Lebih jauh, Huda melihat pemangkasan jumlah BUMN bisa menjadi angin segar dalam persaingan perusahaan. Hal itu ditandai dengan peningkatan aset yang terjadi akibat penggabungan sejumlah perusahaan. Dengan begitu, akses pembiayaan berpotensi lebih mudah didapatkan.

“Satu perusahaan saat ini bisa memegang beberapa produk sekaligus kok. Jadi memang lebih baik dipangkas jumlah direksi, komisaris, dan lainnya,” kata Huda.

“Selain efisiensi dan efektivitas, salah satu tujuannya adalah memperbesar nilai aset untuk pembiayaan. Jika satu-satu yang kecil ini digabungkan pasti akan menjadikan aset perusahaan gabungan tersebut membesar. Dengan aset yang besar itu pula pembiayaan akan mudah didapatkan,” imbuhnya.

 

* Untuk mengetahui kebenaran informasi yang beredar, silakan WhatsApp ke nomor 0811 9787 670 hanya dengan ketik kata kunci yang diinginkan.

Bisa Lebih Dipangkas

FOTO: Erick Thohir dan DPR Bahas Penyelamatan Perbankan Akibat COVID-19
Menteri BUMN Erick Thohir (kiri) saat rapat bersama DPR di Ruang Pansus B Gedung Nusantara II, Kompleks Parlemen, Senayan, Jakarta, Rabu (13/5/2020). Rapat tertutup tersebut membahas antisipasi skema penyelamatan perbankan akibat COVID-19. (Liputan6.com/Johan Tallo)

Sementara, Huda menilai, kedepannya masih ada peluang untuk dilakukan pemangkasan sejumlah BUMN. Namun, hal ini juga menimbang kebutuhan pemerintah kedepannya.

“Tergantung kebutuhan pemerintah saja kan nantinya. Apakah memang perlu efisiensi atau tidak. Saya rasa ke depannya akan membuat kebijakan yang menyasar ke efisiensi perusahaan.

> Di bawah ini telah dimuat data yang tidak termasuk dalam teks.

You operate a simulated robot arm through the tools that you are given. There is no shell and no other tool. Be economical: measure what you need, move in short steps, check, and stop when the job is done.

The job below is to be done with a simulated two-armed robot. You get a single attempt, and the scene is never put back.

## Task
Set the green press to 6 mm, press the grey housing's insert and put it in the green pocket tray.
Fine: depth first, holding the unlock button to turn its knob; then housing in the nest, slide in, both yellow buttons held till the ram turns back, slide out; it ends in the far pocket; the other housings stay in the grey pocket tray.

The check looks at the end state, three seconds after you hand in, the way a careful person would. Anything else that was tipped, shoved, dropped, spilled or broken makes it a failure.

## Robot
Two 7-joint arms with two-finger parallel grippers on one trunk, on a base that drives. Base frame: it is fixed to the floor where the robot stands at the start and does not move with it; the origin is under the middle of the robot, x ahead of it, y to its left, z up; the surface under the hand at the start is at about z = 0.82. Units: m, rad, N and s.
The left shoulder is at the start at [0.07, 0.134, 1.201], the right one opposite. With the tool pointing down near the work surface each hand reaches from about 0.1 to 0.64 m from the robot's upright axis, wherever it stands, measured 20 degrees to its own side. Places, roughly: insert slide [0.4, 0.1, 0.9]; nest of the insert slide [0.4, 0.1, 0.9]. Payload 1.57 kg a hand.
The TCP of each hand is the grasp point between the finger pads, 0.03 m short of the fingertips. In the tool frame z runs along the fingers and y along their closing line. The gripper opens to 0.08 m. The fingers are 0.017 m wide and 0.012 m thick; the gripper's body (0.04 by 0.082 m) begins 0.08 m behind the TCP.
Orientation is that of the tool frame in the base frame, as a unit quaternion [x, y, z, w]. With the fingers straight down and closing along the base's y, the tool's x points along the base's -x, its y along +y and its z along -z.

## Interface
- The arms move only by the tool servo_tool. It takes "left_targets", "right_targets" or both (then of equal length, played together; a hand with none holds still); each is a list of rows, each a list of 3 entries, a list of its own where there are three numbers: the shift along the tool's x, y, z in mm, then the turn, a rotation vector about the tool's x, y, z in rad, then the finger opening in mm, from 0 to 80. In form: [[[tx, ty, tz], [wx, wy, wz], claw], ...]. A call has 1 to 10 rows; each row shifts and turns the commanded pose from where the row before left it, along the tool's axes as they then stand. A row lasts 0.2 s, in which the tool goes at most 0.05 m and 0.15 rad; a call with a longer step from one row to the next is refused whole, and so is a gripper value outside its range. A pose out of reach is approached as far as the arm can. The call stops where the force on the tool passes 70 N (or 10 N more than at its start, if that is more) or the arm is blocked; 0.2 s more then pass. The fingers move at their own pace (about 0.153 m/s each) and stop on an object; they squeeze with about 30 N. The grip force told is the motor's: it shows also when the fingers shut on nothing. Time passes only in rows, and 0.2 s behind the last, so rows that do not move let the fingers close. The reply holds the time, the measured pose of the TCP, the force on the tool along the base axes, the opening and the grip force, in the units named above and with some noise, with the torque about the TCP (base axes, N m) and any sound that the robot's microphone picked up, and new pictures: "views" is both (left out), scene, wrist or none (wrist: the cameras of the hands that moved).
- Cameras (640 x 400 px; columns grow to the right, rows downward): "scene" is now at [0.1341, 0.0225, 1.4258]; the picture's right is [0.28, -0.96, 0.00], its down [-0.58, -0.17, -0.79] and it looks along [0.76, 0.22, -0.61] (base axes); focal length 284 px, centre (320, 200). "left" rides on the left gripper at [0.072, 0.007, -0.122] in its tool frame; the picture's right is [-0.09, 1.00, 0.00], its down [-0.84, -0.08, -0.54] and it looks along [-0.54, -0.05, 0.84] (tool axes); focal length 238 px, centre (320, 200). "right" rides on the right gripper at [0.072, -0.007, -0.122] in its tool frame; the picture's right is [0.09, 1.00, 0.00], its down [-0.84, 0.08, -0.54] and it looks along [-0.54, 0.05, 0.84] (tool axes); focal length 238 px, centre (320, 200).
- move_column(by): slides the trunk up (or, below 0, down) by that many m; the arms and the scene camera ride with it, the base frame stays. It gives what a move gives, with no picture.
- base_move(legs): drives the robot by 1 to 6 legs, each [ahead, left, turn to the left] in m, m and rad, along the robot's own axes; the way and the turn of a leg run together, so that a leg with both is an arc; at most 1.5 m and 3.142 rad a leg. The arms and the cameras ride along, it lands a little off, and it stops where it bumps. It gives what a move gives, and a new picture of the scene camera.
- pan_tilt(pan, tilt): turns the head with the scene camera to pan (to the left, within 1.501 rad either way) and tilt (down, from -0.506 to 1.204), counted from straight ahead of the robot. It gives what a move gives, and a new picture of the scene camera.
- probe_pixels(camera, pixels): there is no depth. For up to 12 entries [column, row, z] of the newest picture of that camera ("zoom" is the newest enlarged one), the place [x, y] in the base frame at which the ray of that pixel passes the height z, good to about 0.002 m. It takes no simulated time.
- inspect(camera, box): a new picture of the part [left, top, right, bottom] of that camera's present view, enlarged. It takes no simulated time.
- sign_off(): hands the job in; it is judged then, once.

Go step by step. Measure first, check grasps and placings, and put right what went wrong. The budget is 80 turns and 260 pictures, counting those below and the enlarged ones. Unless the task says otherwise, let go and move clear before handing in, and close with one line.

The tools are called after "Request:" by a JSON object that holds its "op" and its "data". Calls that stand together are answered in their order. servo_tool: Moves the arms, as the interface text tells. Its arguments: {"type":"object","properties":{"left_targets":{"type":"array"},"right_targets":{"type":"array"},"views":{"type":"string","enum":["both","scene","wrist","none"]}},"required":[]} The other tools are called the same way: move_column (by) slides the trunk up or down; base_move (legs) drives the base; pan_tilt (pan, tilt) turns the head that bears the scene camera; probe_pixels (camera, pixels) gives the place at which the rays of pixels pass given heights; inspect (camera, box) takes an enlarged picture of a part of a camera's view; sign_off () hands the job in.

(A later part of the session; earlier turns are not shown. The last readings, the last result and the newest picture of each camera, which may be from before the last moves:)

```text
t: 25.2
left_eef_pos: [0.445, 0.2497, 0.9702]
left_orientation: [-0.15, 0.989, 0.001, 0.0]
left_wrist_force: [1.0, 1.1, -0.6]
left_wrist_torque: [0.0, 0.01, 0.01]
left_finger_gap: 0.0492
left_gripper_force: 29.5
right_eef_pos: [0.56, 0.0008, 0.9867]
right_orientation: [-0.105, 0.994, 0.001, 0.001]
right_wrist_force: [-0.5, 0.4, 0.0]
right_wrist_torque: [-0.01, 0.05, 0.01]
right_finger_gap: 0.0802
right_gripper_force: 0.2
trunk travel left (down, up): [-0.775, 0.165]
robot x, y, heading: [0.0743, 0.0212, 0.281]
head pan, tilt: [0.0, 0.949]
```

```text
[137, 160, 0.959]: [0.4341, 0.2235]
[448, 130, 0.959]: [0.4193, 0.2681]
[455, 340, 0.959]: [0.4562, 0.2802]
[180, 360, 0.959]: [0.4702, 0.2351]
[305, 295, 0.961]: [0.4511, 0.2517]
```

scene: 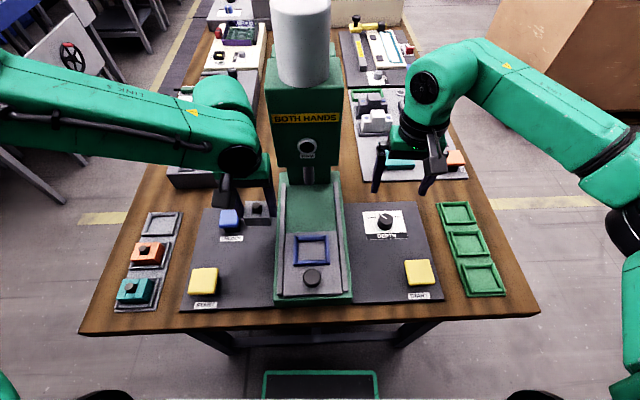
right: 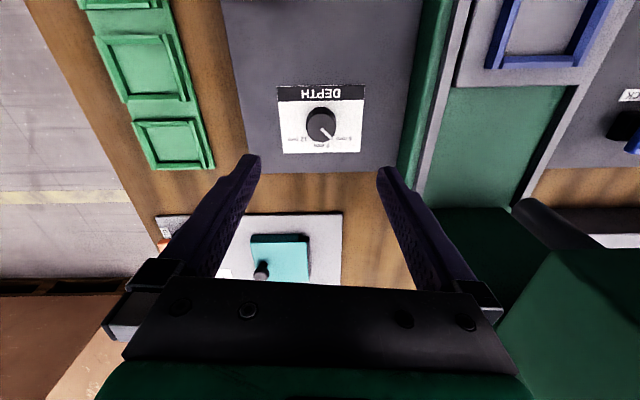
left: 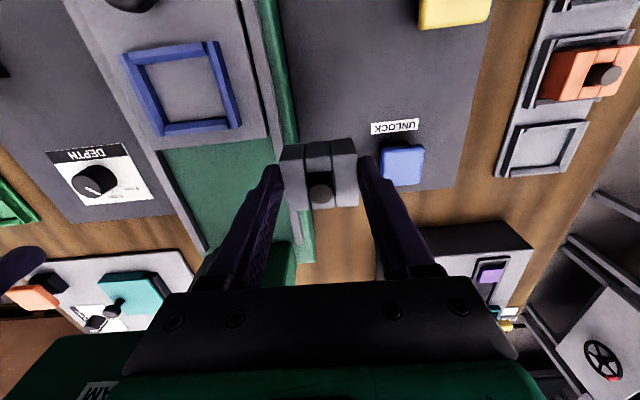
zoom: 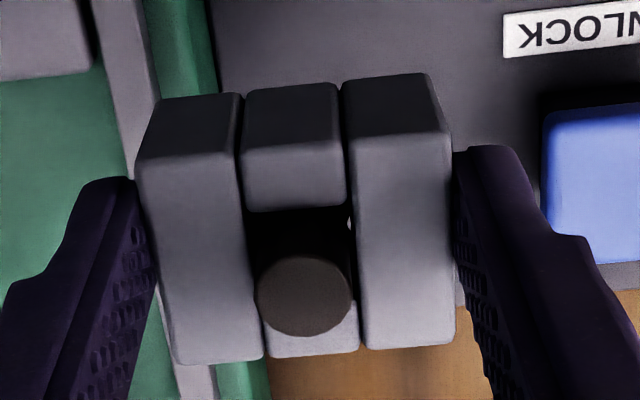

BUMN harus bisa bersaing dengan swasta dan perusahaan multinasional. Salah satu caranya lewat efisiensi,” tutupnya.

Hal senada disampaikan Pengamat BUMN dari Universitas Indonesia, Toto Pranoto yang memandang pengurangan jumlah perusahaan bisa memudahkan Kementerian BUMN dalam mengawasi kinerja perusahaan negara.

“Ke depan idealnya kita mungkin hanya punya BUMN yang lebih sedikit namun punya daya saing yg lebih kuat. BUMN masa depan yang ideal dan patut dipertahankan adalah yg memiliki produk atau jasa yang dibutuhkan publik dan tingkat kesehatan nya relatif baik,” kata dia.

Sementara untuk kelompok perusahaan negara yang masuk kategori produk atau jasa yang sudah mendapatkan substitusi dari swasta dan memiliki kondisi kesehatan kurang baik bisa diambil opsi likuidasi.

“Kalaupun kelompok ini dipertahankan harus mampu mengundang strategic investor atau masuk pada pengembangan lini bisnis yang memiliki diferensiasi,” tambah Toto.

Toto menyebut, rencana likuidasi BUMN sudah ada sejak era Rini Suwandi menjabat sebagai Menteri BUMN. Alasannya kembali kepada kinerja yang buruk dari sejumlah BUMN.

“Dan juga sebagian dari BUMN ini sdh tidak beroperasi seperti Kertas Kraft Aceh ataupun MNA,” kata dia.

 

Erick Thohir Pangkas 108 BUMN

FOTO: Erick Thohir dan DPR Bahas Penyelamatan Perbankan Akibat COVID-19
Menteri BUMN Erick Thohir (kiri) dan Ketua KPK Firli Bahuri (kanan) saat rapat bersama DPR di Kompleks Parlemen, Jakarta, Rabu (13/5/2020). Rapat tertutup tersebut membahas antisipasi skema penyelamatan perbankan akibat COVID-19. (Liputan6.com/Johan Tallo)

Menteri BUMN Erick Thohir mengisahkan pengalamannya saat dipanggil oleh Presiden Jokowi. Erick Thohir memaparkan rencana pemangkasan perusahaan pelat merah dari semula 108 perusahaan menjadi tersisa 41 BUMN.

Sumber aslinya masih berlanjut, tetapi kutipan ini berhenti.